§ **Task to carry out**:
Your task is to copy the listing exactly, with the pictures left out.

§ **Data segment**:
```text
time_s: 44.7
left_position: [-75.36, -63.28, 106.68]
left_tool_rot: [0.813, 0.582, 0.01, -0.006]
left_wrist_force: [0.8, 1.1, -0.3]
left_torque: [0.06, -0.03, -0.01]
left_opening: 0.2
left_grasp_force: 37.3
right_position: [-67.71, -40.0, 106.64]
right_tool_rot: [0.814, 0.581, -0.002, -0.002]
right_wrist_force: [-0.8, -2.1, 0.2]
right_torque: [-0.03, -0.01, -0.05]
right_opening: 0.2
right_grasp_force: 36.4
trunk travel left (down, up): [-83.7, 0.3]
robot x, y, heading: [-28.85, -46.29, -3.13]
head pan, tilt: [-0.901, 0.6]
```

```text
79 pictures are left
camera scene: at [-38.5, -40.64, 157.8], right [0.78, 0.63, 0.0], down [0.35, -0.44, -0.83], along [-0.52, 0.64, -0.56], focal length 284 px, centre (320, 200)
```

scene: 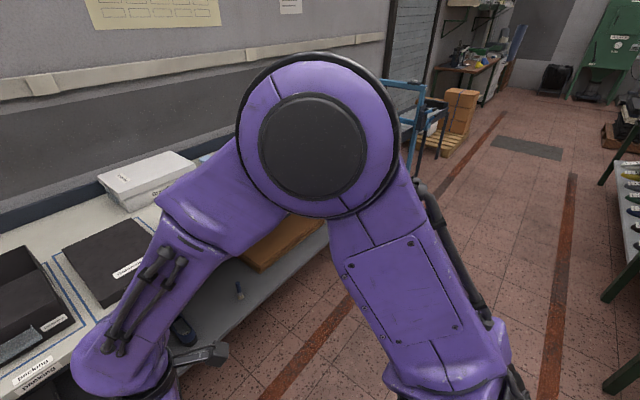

§ **Finished task**:
```text
time_s: 44.7
left_position: [-75.36, -63.28, 106.68]
left_tool_rot: [0.813, 0.582, 0.01, -0.006]
left_wrist_force: [0.8, 1.1, -0.3]
left_torque: [0.06, -0.03, -0.01]
left_opening: 0.2
left_grasp_force: 37.3
right_position: [-67.71, -40.0, 106.64]
right_tool_rot: [0.814, 0.581, -0.002, -0.002]
right_wrist_force: [-0.8, -2.1, 0.2]
right_torque: [-0.03, -0.01, -0.05]
right_opening: 0.2
right_grasp_force: 36.4
trunk travel left (down, up): [-83.7, 0.3]
robot x, y, heading: [-28.85, -46.29, -3.13]
head pan, tilt: [-0.901, 0.6]
```

```text
79 pictures are left
camera scene: at [-38.5, -40.64, 157.8], right [0.78, 0.63, 0.0], down [0.35, -0.44, -0.83], along [-0.52, 0.64, -0.56], focal length 284 px, centre (320, 200)
```

scene: 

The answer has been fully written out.